Norah O'Donnell: There are now 100 women in Congress for the first time ever. When all the votes are tallied, should we expect these numbers to change or stay the same?

Cordes: Hi Norah! Great question. In the Senate, women had 20 seats before this election and will end up with either 20 or 21, depending on the outcome of Mary Landrieu's runoff in Louisiana in December. The number of women in the House is definitely going to go up, and once the outstanding races are decided women will hold more than 100 seats in the two chambers combined. And women scored a few milestones in this election. At 30, Elise Stefanik (R-NY) becomes the youngest woman ever elected to Congress. Mia Love (R-UT) will be the first African American republican woman in Congress. Republican Joni Ernst, who is going to the Senate, will be the first Iowa woman to be sent to Congress ever. And the ranks of republican women senators will grow by 2, to a total of six -- that's a new high. The most they've ever had in the Senate at one time was 5. One last interesting fact -- there are now just three states that have never sent a woman to Congress: Delaware, Mississippi, and Vermont.

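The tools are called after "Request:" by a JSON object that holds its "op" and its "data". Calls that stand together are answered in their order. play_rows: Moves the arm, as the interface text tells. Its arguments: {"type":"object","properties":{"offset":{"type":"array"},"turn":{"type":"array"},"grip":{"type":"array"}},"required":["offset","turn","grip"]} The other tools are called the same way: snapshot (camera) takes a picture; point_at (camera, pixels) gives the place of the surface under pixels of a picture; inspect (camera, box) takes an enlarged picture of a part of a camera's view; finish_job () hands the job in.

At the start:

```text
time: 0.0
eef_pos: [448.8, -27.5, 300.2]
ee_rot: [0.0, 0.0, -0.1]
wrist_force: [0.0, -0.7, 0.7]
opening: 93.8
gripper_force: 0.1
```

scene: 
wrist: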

Tabatha Lane Wells: Will there be another government lock down?

Cordes: Never say never, but Republicans came out of that experience with very little desire to provoke another shutdown, because polls showed they got the lion's share of the blame for that 16 day impasse. That being said, Congress does still need to fund the government, which seems like a basic responsibility but can end up pitting the two sides against each other in a protracted standoff where neither side wants to back down.